Every year on the 27th of March, at two days after the great glorious holy feast of Annunciation, our Orthodox Church reminds us of the celebration of the Icon of the Holy Mother of God called `The Sweet Kiss` (or Glykophilousa), one of the Icons of the Most Holy Mother of God with a very interesting story, which we propose you to discover in the lines from below.

According to the tradition of our Church this Icon of the Holy Mother was painted by Saint Luke the Evangelist, who after the moment of Pentecost painted the first icons of the Holy Mother of God.

Afterwards about 70 Icons of the Holy Mother of God were painted by Saint Luke the Apostle and Evangelist and after these icons were made many early copies some of them being preserved until our times, thing which happened with the Icon of the Holy Mother of God Glykophilousa.

The name of the Icon – Glykophilousa – comes from Greek being composed of the terms `glycό`, which means `sweet` and `philoúsa`, from the verb `philein` which means `to love` and `to kiss`. Thus the name of the icon is translated by `The sweet kiss` being sometimes translated as `The sweet loving one`

The story of the Icon of the Holy Mother of God `Glykophilousa`goes back in time until the iconoclast age (between the years 726-843), when the iconoclast Byzantine emperors forbid the worshiping of the icons and moreover they ordered their destruction and the punishment of those who worshiped them. The name of this religious and political movement comes from Greek, from the words `eikon`(image or look) and `klasma` (to destroy).

According to the tradition of our Church, the first Icon `Glykophilousa` belonged to a pious Christian woman from Constantinople whose name was Victoria. Her husband had the rank of senator and supported the emperor Teophilus the Iconoclast (829-842) in his action of combating the worshiping of the holy icons.

One day, returning from the imperial court, Simeon told his wife that the soldiers entered the houses of the people to search if they had icons and if they found them they burnt them and reclaimed those people to the emperor.

Out of her wish to protect the icon of that thoughtless desecration, Victoria covered the icon and went in secret on the seashore where she immediately put it on water, praying tearfully and being amazed of what she saw: the icon stood vertically and was floating like a feather above the waves. Floating offshore the Sea of Marmara, the icon went on the Aegean Sea approaching the shore of Philotheou Monastery

One night the Holy Mother of God appeared to the abbot of the community from Philotheou and ordered him to go to the seashore and he would find a priceless treasure to the joy and blessing of all of them.

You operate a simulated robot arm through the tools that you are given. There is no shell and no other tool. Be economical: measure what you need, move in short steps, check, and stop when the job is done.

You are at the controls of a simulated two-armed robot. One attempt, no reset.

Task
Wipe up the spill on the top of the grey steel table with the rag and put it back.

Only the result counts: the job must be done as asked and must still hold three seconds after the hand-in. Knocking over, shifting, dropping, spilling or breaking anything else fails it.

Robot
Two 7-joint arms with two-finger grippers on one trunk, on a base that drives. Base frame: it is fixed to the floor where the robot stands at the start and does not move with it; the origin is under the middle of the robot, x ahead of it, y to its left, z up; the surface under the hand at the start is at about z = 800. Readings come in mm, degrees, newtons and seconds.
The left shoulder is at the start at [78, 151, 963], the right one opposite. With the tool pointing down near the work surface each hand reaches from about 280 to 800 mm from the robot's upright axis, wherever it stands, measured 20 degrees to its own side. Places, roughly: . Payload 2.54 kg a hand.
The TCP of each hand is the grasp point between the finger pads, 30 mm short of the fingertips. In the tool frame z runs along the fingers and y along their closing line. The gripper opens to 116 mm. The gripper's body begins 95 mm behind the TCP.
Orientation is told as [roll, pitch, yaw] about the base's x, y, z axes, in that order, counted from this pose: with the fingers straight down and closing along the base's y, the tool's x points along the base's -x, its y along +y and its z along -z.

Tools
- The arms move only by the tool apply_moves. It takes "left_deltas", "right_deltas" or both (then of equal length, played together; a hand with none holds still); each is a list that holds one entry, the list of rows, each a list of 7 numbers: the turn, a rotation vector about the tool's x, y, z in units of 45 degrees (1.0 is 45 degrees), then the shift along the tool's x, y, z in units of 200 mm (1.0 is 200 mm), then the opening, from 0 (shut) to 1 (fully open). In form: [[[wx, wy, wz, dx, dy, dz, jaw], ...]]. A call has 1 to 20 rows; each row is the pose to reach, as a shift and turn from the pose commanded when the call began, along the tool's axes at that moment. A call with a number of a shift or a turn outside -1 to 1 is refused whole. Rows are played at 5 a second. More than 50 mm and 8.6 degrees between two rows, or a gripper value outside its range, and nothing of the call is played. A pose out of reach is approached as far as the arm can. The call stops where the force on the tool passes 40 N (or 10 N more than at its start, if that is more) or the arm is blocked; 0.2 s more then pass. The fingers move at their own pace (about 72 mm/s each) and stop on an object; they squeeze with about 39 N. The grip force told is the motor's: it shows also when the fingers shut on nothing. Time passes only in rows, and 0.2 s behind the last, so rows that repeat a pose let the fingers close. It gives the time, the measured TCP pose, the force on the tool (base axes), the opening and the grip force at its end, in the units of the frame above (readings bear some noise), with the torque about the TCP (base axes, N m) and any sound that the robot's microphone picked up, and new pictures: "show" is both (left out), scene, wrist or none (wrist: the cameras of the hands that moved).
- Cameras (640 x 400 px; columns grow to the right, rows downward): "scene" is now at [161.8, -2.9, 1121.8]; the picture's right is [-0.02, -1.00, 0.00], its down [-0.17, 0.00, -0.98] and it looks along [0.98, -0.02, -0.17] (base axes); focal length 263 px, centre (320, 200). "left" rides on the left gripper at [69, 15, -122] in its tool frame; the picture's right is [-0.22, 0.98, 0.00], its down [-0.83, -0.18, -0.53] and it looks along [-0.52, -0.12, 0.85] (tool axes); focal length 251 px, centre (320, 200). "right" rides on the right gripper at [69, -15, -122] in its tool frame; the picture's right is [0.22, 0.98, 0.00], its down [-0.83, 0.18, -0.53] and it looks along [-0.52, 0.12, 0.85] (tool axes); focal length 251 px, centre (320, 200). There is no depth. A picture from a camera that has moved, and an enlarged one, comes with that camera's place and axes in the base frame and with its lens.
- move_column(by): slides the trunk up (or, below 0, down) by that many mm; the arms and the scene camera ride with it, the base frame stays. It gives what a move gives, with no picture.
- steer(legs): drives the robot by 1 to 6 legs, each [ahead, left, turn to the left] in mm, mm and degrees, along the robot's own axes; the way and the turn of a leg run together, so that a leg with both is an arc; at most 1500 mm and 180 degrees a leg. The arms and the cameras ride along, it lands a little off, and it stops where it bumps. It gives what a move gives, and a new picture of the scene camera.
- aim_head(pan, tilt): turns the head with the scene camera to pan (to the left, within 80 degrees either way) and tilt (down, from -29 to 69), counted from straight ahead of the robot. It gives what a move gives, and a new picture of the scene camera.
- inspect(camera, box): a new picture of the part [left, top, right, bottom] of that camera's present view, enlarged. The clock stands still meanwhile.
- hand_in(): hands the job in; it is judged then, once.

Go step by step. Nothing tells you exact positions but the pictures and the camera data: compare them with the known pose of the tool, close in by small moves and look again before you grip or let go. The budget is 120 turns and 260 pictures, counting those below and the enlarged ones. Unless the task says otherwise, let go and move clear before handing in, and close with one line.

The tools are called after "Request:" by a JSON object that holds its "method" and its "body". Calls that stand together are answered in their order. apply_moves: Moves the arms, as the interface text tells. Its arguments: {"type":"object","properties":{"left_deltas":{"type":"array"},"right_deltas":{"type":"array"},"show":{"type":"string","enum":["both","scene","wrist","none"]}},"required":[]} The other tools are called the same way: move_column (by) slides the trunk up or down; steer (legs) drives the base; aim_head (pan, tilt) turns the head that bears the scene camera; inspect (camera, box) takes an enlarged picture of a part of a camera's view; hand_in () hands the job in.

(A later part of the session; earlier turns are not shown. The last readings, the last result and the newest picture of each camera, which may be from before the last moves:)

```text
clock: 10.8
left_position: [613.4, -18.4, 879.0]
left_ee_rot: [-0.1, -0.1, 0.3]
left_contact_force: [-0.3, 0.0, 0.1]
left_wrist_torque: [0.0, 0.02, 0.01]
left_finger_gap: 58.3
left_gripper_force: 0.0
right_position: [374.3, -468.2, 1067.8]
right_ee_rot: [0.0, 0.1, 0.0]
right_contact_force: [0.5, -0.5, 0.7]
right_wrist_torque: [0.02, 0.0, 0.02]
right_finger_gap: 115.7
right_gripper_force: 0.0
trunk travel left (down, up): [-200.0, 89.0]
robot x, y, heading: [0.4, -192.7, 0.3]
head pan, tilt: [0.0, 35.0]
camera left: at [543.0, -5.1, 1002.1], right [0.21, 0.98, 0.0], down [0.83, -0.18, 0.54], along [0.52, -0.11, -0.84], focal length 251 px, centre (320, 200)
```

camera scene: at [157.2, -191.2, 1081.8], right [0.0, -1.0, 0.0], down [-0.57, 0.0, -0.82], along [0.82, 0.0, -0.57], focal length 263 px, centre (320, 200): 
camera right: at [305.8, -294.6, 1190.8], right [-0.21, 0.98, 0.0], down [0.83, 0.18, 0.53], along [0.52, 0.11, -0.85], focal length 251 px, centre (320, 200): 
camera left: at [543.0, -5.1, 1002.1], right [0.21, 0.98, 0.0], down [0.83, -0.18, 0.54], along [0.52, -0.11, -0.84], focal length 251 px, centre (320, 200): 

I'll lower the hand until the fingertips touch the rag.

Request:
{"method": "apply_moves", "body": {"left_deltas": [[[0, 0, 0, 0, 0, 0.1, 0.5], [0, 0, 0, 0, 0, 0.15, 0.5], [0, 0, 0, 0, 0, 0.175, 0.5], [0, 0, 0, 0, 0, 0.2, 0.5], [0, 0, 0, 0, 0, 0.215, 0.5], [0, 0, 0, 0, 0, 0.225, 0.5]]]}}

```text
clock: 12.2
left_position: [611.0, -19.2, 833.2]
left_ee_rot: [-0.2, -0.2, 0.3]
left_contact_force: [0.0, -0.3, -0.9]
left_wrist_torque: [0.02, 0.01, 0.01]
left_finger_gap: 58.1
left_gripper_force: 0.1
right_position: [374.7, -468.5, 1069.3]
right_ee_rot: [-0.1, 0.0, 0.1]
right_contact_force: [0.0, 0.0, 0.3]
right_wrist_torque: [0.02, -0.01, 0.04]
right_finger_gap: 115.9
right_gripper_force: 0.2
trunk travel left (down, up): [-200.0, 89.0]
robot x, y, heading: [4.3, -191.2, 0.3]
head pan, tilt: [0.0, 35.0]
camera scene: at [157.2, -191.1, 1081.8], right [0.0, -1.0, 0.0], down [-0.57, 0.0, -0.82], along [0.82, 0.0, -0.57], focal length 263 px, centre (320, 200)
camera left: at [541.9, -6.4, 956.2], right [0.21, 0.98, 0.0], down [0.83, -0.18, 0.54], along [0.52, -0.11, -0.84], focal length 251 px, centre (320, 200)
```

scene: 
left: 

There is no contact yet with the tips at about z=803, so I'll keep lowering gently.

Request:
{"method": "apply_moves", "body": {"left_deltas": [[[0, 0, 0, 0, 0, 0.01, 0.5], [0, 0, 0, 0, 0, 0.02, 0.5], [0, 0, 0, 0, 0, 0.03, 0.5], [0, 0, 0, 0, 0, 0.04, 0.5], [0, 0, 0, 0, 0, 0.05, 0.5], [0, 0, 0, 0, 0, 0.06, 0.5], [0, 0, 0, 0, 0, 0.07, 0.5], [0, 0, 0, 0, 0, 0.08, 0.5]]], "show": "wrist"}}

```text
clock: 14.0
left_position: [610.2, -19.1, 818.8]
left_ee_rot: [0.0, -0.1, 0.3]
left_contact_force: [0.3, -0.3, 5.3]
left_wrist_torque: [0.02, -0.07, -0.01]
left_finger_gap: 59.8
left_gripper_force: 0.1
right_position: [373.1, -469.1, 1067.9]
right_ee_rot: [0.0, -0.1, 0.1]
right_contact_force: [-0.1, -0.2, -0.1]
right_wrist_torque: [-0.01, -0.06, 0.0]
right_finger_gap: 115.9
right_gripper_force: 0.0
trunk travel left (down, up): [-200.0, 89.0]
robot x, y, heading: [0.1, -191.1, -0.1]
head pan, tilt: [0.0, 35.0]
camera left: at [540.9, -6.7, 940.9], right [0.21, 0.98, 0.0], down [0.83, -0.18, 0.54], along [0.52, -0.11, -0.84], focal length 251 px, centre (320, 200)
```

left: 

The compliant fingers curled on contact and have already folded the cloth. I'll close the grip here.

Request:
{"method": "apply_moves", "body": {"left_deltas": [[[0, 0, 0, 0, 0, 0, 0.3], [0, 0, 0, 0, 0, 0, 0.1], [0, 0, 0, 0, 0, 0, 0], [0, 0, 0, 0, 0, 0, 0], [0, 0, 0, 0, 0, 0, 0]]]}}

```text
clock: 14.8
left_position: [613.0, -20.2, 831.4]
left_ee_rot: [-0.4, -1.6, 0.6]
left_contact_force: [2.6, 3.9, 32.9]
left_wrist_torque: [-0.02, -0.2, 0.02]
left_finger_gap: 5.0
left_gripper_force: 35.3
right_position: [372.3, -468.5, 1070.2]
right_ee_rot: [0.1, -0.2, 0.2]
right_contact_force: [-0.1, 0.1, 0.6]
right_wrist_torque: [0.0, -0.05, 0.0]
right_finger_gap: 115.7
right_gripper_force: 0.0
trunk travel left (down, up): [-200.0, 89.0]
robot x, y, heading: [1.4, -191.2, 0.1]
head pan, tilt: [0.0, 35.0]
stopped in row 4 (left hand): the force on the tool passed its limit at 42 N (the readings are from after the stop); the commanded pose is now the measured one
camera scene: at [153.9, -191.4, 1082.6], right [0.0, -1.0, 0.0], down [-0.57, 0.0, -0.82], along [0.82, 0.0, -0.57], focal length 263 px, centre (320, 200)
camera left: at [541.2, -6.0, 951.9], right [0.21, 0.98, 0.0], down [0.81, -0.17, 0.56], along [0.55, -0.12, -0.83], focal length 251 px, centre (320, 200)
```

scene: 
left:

Waking from his sleep, the abbot took with him some monks and descending in a rush on the seashore they found the Icon shining in a flood of dazzling light.

The abbot went into the sea and took the Icon in his hands and when he stepped back on the shore from the rock where they put it a potable spring burst out and this exists even nowadays. According to the tradition of the monastery, the Christians who prayed before this Icon and drank from the holy water of the Holy Mother of God `Glykofilousa` received a good answer from Christ by the intercession of His Mother being healed diseases and being born children after long periods of wait. Annually on the second day of Easter after the tradition dating from the old times the community from Philotheou Monastery goes in a procession with this Icon of the Holy Mother of God until this spring in the remembrance of the special moment when the Icon was discovered by the ancestors of the monastery.

From the point of view of the ecclesiastical art, the icon of the Holy Mother of God `The Sweet Kiss` belongs to the `Glykofilousa` iconographic type. This type presents Christ, the Holy Infant, with His face closely touching the face of the Holy Mother of God in a loving gesture.

The painters say that in this Icon the Holy Mother of God seems to embrace tighter the Saviour in comparison with other iconographic representations, her own facial look being one which expresses a strong affection.

The pilgrims who come to the Holy Great Monastery of Philotheou can bow before the Icon of the Holy Mother of God Glykophilousa, finding it on the left side of the katholikon of the Monastery, placed on the  iconostasis.